We got there plenty early and both Meg and I kept ourselves in denial that we had a half-marathon to do. Back in full marathon-training mode, 13 miles would have been a cake walk. But at this stage, it’s the farthest I have run since the Chicago Marathon in October. The distance and more importantly, the timing chip, intimidated me. My time would be public for the world to see and judge. I know I am not at my fastest and I certainly didn’t treat my body like a temple this weekend and I was nervous about what that chip would reveal.
So with all of this in our head, Meg and I distracted ourselves with silly pictures next to massive fictional Christmas characters.
Every single mile dragged on. No seriously – for those of you who have done distance races, most of the time, you are surprised by how the miles fly by. “Oh, we are at mile 6 already?” Nope. Not this time. I remember every single mile marker and how they felt way too far apart. We also managed to run hills. Oh, you didn’t think there were hills in Indiana? Well jolly old St Nick found every conceivable uphill in a 13.1 mile radius from White River State Park and made the wolfpack of Santas run up them all.

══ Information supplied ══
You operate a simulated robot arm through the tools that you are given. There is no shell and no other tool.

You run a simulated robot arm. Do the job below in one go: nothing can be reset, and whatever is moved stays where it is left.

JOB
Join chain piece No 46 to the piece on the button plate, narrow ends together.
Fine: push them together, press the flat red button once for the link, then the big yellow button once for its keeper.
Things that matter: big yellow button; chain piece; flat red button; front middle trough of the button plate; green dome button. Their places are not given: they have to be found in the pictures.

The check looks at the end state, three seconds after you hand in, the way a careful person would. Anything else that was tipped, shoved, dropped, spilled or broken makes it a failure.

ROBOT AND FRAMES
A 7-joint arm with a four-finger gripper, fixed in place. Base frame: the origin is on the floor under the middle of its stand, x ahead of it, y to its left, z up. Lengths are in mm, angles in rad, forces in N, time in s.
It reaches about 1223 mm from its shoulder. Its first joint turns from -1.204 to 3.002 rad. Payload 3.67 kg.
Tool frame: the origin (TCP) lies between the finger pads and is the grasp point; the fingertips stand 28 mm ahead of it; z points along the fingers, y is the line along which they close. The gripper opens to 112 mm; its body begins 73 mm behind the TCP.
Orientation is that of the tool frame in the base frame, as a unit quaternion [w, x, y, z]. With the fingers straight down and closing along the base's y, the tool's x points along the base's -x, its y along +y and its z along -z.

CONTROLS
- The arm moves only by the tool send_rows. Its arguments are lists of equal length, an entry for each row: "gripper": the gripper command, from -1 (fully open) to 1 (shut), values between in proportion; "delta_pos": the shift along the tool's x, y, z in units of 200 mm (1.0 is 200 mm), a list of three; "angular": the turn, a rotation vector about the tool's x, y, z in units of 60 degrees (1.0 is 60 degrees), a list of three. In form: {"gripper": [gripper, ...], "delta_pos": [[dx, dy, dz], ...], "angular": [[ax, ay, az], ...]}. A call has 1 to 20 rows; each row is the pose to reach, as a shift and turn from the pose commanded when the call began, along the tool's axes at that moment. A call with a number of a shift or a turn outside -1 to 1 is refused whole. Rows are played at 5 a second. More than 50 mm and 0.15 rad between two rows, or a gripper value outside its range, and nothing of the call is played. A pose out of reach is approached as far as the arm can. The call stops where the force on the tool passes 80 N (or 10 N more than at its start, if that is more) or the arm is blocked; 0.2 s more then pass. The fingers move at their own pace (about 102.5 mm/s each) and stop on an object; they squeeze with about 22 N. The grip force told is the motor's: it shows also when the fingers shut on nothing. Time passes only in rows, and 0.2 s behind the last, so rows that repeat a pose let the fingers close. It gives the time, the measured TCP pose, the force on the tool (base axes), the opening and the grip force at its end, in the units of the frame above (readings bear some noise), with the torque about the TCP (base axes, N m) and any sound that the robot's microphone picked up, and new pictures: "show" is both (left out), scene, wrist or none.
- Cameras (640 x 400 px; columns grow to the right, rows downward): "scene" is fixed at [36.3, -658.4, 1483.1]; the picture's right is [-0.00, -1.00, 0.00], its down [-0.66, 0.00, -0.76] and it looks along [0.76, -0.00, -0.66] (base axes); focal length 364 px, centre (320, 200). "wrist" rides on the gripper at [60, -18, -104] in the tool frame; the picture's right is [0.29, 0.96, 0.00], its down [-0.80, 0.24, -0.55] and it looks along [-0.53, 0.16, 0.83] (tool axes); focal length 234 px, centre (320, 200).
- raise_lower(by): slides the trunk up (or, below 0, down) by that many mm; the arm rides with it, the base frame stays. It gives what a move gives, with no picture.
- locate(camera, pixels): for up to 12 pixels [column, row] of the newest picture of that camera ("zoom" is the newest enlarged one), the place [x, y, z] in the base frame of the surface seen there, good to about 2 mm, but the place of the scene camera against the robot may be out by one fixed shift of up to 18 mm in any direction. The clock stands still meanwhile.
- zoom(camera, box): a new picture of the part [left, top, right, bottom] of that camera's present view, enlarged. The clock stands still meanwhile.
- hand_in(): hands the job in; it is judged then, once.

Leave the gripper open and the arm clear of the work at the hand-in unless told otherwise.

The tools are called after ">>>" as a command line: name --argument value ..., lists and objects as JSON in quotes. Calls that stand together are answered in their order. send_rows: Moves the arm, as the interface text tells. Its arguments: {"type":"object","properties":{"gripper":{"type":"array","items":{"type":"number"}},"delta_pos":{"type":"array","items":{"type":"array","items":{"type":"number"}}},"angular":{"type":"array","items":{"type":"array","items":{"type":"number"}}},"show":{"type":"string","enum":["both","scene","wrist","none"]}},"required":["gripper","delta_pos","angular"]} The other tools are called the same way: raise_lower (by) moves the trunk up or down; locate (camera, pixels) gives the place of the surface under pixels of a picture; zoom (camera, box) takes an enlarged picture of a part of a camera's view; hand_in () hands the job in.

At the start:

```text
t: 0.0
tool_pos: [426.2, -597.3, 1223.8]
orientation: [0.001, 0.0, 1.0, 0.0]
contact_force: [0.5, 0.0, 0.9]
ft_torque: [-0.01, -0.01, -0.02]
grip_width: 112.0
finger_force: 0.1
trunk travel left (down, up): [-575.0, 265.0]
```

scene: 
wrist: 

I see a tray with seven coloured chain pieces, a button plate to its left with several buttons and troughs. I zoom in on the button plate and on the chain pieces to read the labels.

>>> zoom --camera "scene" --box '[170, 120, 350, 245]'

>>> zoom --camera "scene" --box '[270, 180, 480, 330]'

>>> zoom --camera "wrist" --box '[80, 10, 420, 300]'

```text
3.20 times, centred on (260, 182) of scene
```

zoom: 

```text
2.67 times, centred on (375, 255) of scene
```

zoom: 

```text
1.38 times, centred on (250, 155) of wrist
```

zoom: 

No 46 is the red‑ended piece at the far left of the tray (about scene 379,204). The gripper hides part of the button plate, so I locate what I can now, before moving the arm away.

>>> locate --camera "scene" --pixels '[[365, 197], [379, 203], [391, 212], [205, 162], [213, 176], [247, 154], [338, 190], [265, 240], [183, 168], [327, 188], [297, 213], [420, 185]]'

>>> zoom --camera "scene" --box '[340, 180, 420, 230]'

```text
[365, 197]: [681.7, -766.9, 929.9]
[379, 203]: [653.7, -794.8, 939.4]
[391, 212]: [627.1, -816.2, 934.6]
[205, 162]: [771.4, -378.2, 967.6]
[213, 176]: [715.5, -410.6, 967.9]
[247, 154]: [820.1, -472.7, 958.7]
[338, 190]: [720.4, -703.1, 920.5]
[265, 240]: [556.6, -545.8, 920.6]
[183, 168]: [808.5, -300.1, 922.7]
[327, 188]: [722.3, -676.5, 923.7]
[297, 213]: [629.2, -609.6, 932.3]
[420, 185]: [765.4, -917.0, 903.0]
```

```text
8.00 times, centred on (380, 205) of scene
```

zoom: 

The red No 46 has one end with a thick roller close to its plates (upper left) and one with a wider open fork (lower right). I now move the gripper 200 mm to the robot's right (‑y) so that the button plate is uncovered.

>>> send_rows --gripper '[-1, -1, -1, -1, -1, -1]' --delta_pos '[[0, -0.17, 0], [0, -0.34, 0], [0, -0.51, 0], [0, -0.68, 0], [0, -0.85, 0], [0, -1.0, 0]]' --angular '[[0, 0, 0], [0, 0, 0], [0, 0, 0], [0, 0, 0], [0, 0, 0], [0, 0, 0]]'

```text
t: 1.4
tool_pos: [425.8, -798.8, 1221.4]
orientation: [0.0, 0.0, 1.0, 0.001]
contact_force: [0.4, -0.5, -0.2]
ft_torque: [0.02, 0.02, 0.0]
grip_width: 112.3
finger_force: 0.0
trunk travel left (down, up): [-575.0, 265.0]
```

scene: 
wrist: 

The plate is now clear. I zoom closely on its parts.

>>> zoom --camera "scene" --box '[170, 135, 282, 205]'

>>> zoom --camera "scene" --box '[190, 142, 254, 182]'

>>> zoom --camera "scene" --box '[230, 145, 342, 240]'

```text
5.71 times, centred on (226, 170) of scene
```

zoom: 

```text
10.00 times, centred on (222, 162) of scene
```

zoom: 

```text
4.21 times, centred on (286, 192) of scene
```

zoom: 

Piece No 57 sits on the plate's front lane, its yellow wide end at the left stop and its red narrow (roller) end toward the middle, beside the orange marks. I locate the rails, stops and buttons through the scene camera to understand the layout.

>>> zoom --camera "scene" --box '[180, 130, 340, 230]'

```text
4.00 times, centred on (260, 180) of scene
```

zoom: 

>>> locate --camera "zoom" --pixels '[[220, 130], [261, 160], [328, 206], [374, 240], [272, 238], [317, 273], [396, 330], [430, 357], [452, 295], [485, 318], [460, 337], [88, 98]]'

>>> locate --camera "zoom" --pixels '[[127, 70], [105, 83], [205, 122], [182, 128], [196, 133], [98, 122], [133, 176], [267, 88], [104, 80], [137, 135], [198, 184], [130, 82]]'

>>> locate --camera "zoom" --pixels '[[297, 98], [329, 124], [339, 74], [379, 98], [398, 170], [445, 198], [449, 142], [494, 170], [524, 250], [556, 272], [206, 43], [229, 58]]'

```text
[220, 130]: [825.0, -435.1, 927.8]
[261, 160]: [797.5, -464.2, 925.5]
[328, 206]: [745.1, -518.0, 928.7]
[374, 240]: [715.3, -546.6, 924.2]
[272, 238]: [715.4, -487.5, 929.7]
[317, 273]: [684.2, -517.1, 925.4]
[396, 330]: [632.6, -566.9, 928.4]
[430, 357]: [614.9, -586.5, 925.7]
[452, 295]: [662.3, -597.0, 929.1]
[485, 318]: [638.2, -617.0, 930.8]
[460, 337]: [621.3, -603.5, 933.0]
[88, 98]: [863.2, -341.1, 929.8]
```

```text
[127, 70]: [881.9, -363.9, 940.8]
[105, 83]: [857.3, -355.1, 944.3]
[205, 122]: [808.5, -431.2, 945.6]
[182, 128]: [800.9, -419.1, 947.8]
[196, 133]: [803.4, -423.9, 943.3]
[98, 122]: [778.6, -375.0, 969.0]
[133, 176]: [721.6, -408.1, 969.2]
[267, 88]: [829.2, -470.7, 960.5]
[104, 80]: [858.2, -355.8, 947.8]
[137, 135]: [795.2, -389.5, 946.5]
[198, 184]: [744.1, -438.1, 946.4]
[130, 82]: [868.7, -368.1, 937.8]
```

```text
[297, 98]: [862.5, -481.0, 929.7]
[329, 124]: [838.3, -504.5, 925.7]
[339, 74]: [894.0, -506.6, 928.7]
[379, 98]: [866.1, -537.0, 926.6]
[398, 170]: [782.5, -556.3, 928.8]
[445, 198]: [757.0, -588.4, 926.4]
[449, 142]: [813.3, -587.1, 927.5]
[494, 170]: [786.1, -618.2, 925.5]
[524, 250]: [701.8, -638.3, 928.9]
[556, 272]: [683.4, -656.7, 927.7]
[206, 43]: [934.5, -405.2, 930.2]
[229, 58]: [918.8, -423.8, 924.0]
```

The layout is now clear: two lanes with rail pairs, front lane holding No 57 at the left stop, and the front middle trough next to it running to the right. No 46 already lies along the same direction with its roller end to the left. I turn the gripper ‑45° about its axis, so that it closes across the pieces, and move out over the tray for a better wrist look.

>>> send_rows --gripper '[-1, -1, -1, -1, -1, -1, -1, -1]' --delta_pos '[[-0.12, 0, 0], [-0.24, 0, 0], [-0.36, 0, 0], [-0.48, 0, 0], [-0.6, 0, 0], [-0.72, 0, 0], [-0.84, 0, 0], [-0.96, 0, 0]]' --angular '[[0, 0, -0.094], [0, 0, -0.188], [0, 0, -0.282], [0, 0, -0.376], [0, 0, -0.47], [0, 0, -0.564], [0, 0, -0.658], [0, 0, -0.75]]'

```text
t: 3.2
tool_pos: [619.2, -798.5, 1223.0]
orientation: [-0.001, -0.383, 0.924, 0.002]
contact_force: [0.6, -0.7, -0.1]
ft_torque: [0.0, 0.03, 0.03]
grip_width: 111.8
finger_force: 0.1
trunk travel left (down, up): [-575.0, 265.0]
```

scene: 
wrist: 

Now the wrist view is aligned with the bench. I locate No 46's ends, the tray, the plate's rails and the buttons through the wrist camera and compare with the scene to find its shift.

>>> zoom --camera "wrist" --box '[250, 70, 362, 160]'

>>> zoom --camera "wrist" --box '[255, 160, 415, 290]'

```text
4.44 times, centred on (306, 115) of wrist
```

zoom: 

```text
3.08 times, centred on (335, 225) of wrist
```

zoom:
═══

The water stations were plentiful and there were even candy and cookie stations. I loved seeing the red stream of runners taking over the streets, but have to admit – those that decided to adorn their outfit with bells? There is a special place in running hell for them. I prefer not to listen to jingling and jangling with every footfall for 13.1 miles.
Meg and I stopped at mile 6 and took a “halfway-ish” picture. We had fought for those miles more than we have in past half marathons and were thrilled to see a light at the end of a tunnel.
A mile or so later, we came upon a group of girls singing Christmas songs. Given my stance on bells, you’d think I would be annoyed by this but I actually loved their spirit. As we approached the biggest, dumbest hill of the course, one of them said “Team decision: we are walking up that hill.” I told the girl “Well, if you insist!” She asked if we wanted to be part of their team and so we sang a little diddy with them and walked up that hill (which, for the record, still was hard as heck to get up!)
We didn’t have a watch and really had no idea what our pace was. It felt fast – and only continued to get faster as we got closer to the end. We took plenty of walking breaks through the water stops and up the bad hills, which allowed us to reset and continue running as fast as we could manage. Jake found us at mile 9 on his bike and saw us again a few times until the end. At mile 12, we saw Adam and his kids cheering for us!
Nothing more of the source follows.